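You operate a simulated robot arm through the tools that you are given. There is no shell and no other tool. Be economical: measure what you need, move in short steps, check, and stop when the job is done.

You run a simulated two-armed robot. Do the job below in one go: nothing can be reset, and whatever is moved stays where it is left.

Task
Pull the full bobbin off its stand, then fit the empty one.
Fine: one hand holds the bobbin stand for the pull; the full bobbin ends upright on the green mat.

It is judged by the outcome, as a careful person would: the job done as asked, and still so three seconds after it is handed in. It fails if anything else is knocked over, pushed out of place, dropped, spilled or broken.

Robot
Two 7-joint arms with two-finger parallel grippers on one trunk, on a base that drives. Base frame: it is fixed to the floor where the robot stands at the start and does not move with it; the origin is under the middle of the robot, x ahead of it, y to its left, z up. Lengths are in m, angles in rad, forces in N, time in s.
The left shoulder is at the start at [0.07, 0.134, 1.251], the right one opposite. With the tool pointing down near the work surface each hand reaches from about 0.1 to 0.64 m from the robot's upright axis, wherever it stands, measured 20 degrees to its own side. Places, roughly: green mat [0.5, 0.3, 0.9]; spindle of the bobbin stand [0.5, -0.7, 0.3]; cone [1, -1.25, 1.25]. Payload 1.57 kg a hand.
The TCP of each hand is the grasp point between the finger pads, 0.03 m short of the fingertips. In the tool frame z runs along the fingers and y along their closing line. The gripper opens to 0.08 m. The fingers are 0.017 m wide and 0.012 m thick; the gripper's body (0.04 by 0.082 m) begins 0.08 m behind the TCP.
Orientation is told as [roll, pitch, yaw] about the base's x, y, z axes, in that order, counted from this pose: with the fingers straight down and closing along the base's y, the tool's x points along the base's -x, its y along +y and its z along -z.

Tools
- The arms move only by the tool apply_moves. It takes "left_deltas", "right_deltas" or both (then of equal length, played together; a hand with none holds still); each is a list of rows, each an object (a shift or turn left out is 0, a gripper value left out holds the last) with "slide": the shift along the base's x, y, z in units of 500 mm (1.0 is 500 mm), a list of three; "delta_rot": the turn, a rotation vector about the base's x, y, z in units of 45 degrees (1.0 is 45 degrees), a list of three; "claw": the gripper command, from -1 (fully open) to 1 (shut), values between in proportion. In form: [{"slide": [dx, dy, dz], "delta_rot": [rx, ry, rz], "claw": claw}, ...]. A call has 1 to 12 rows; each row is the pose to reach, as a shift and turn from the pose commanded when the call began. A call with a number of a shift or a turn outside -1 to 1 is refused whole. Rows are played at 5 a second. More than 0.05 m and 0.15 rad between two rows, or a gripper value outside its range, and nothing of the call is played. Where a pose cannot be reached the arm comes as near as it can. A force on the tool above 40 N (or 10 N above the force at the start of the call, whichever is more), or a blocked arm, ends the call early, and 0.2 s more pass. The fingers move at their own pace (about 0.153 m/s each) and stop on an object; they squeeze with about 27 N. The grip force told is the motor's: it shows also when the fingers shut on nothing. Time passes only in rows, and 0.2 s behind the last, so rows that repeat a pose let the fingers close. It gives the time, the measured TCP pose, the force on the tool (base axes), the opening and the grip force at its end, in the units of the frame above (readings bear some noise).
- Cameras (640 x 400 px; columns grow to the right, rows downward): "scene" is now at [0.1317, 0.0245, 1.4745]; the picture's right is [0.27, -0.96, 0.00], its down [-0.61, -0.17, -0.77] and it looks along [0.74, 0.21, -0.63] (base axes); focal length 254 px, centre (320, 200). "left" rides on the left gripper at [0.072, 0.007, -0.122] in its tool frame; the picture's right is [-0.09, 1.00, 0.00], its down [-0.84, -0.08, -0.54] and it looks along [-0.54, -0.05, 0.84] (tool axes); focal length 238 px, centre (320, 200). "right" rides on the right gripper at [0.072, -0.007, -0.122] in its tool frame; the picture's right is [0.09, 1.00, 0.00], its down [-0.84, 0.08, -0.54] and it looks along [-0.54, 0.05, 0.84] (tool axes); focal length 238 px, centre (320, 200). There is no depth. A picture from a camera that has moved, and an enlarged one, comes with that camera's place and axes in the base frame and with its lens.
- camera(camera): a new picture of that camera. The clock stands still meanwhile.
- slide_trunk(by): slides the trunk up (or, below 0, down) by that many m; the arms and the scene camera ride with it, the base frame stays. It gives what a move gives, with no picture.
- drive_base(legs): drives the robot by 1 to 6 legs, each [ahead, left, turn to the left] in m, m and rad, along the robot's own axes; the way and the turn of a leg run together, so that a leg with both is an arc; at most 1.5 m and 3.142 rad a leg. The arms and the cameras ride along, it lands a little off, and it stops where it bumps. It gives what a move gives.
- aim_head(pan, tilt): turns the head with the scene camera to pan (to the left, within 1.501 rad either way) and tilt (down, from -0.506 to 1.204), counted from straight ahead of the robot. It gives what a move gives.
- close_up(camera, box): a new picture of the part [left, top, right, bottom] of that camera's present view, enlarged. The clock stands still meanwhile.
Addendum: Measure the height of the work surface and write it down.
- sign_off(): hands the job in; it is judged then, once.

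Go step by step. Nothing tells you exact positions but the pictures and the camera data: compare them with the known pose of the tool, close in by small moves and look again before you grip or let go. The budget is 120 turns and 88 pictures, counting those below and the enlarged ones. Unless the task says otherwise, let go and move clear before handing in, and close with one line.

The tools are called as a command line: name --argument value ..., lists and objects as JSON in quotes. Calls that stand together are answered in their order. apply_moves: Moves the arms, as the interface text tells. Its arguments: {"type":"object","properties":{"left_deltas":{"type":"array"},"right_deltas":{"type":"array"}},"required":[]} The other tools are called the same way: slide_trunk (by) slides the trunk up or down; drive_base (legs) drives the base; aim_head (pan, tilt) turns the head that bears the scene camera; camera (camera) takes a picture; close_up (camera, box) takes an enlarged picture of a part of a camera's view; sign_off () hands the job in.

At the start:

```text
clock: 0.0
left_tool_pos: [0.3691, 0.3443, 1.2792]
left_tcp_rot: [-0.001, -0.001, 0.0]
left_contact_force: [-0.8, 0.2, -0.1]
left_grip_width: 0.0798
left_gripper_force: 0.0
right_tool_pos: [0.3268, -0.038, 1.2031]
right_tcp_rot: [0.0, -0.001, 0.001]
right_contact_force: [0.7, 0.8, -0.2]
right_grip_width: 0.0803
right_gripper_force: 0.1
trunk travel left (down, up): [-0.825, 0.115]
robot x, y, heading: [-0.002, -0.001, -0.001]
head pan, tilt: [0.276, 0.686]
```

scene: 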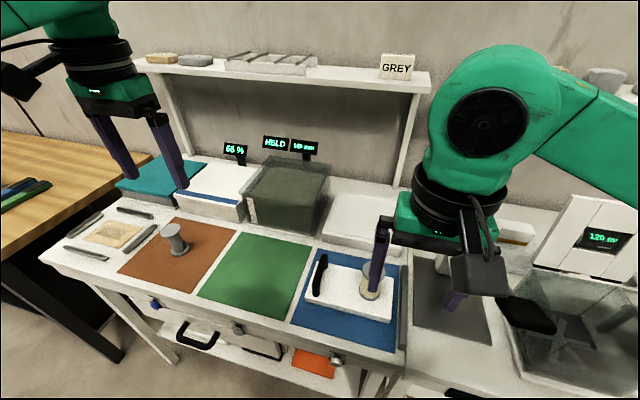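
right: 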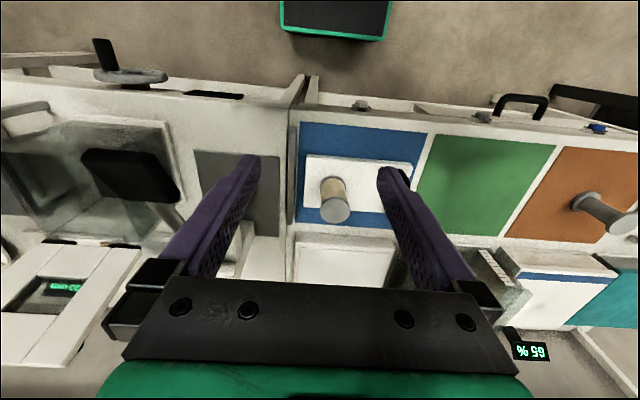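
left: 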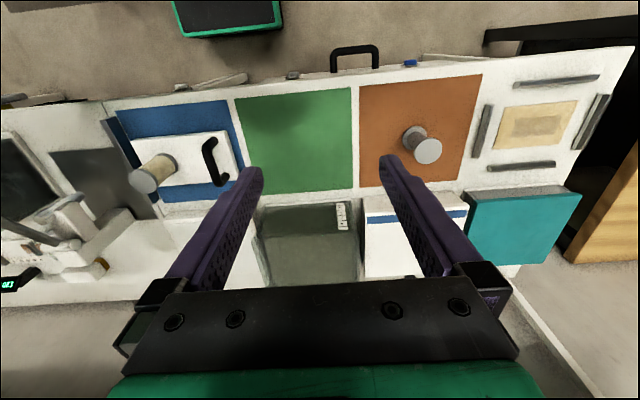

## EXERCISE PROMPT
The material above must be printed exactly, with its pictures left out.

## RESULT FOR THIS TASK
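You operate a simulated robot arm through the tools that you are given. There is no shell and no other tool. Be economical: measure what you need, move in short steps, check, and stop when the job is done.

You run a simulated two-armed robot. Do the job below in one go: nothing can be reset, and whatever is moved stays where it is left.

Task
Pull the full bobbin off its stand, then fit the empty one.
Fine: one hand holds the bobbin stand for the pull; the full bobbin ends upright on the green mat.

It is judged by the outcome, as a careful person would: the job done as asked, and still so three seconds after it is handed in. It fails if anything else is knocked over, pushed out of place, dropped, spilled or broken.

Robot
Two 7-joint arms with two-finger parallel grippers on one trunk, on a base that drives. Base frame: it is fixed to the floor where the robot stands at the start and does not move with it; the origin is under the middle of the robot, x ahead of it, y to its left, z up. Lengths are in m, angles in rad, forces in N, time in s.
The left shoulder is at the start at [0.07, 0.134, 1.251], the right one opposite. With the tool pointing down near the work surface each hand reaches from about 0.1 to 0.64 m from the robot's upright axis, wherever it stands, measured 20 degrees to its own side. Places, roughly: green mat [0.5, 0.3, 0.9]; spindle of the bobbin stand [0.5, -0.7, 0.3]; cone [1, -1.25, 1.25]. Payload 1.57 kg a hand.
The TCP of each hand is the grasp point between the finger pads, 0.03 m short of the fingertips. In the tool frame z runs along the fingers and y along their closing line. The gripper opens to 0.08 m. The fingers are 0.017 m wide and 0.012 m thick; the gripper's body (0.04 by 0.082 m) begins 0.08 m behind the TCP.
Orientation is told as [roll, pitch, yaw] about the base's x, y, z axes, in that order, counted from this pose: with the fingers straight down and closing along the base's y, the tool's x points along the base's -x, its y along +y and its z along -z.

Tools
- The arms move only by the tool apply_moves. It takes "left_deltas", "right_deltas" or both (then of equal length, played together; a hand with none holds still); each is a list of rows, each an object (a shift or turn left out is 0, a gripper value left out holds the last) with "slide": the shift along the base's x, y, z in units of 500 mm (1.0 is 500 mm), a list of three; "delta_rot": the turn, a rotation vector about the base's x, y, z in units of 45 degrees (1.0 is 45 degrees), a list of three; "claw": the gripper command, from -1 (fully open) to 1 (shut), values between in proportion. In form: [{"slide": [dx, dy, dz], "delta_rot": [rx, ry, rz], "claw": claw}, ...]. A call has 1 to 12 rows; each row is the pose to reach, as a shift and turn from the pose commanded when the call began. A call with a number of a shift or a turn outside -1 to 1 is refused whole. Rows are played at 5 a second. More than 0.05 m and 0.15 rad between two rows, or a gripper value outside its range, and nothing of the call is played. Where a pose cannot be reached the arm comes as near as it can. A force on the tool above 40 N (or 10 N above the force at the start of the call, whichever is more), or a blocked arm, ends the call early, and 0.2 s more pass. The fingers move at their own pace (about 0.153 m/s each) and stop on an object; they squeeze with about 27 N. The grip force told is the motor's: it shows also when the fingers shut on nothing. Time passes only in rows, and 0.2 s behind the last, so rows that repeat a pose let the fingers close. It gives the time, the measured TCP pose, the force on the tool (base axes), the opening and the grip force at its end, in the units of the frame above (readings bear some noise).
- Cameras (640 x 400 px; columns grow to the right, rows downward): "scene" is now at [0.1317, 0.0245, 1.4745]; the picture's right is [0.27, -0.96, 0.00], its down [-0.61, -0.17, -0.77] and it looks along [0.74, 0.21, -0.63] (base axes); focal length 254 px, centre (320, 200). "left" rides on the left gripper at [0.072, 0.007, -0.122] in its tool frame; the picture's right is [-0.09, 1.00, 0.00], its down [-0.84, -0.08, -0.54] and it looks along [-0.54, -0.05, 0.84] (tool axes); focal length 238 px, centre (320, 200). "right" rides on the right gripper at [0.072, -0.007, -0.122] in its tool frame; the picture's right is [0.09, 1.00, 0.00], its down [-0.84, 0.08, -0.54] and it looks along [-0.54, 0.05, 0.84] (tool axes); focal length 238 px, centre (320, 200). There is no depth. A picture from a camera that has moved, and an enlarged one, comes with that camera's place and axes in the base frame and with its lens.
- camera(camera): a new picture of that camera. The clock stands still meanwhile.
- slide_trunk(by): slides the trunk up (or, below 0, down) by that many m; the arms and the scene camera ride with it, the base frame stays. It gives what a move gives, with no picture.
- drive_base(legs): drives the robot by 1 to 6 legs, each [ahead, left, turn to the left] in m, m and rad, along the robot's own axes; the way and the turn of a leg run together, so that a leg with both is an arc; at most 1.5 m and 3.142 rad a leg. The arms and the cameras ride along, it lands a little off, and it stops where it bumps. It gives what a move gives.
- aim_head(pan, tilt): turns the head with the scene camera to pan (to the left, within 1.501 rad either way) and tilt (down, from -0.506 to 1.204), counted from straight ahead of the robot. It gives what a move gives.
- close_up(camera, box): a new picture of the part [left, top, right, bottom] of that camera's present view, enlarged. The clock stands still meanwhile.
Addendum: Measure the height of the work surface and write it down.
- sign_off(): hands the job in; it is judged then, once.

Go step by step. Nothing tells you exact positions but the pictures and the camera data: compare them with the known pose of the tool, close in by small moves and look again before you grip or let go. The budget is 120 turns and 88 pictures, counting those below and the enlarged ones. Unless the task says otherwise, let go and move clear before handing in, and close with one line.

The tools are called as a command line: name --argument value ..., lists and objects as JSON in quotes. Calls that stand together are answered in their order. apply_moves: Moves the arms, as the interface text tells. Its arguments: {"type":"object","properties":{"left_deltas":{"type":"array"},"right_deltas":{"type":"array"}},"required":[]} The other tools are called the same way: slide_trunk (by) slides the trunk up or down; drive_base (legs) drives the base; aim_head (pan, tilt) turns the head that bears the scene camera; camera (camera) takes a picture; close_up (camera, box) takes an enlarged picture of a part of a camera's view; sign_off () hands the job in.

At the start:

```text
clock: 0.0
left_tool_pos: [0.3691, 0.3443, 1.2792]
left_tcp_rot: [-0.001, -0.001, 0.0]
left_contact_force: [-0.8, 0.2, -0.1]
left_grip_width: 0.0798
left_gripper_force: 0.0
right_tool_pos: [0.3268, -0.038, 1.2031]
right_tcp_rot: [0.0, -0.001, 0.001]
right_contact_force: [0.7, 0.8, -0.2]
right_grip_width: 0.0803
right_gripper_force: 0.1
trunk travel left (down, up): [-0.825, 0.115]
robot x, y, heading: [-0.002, -0.001, -0.001]
head pan, tilt: [0.276, 0.686]
```

scene: 
right: 
left: 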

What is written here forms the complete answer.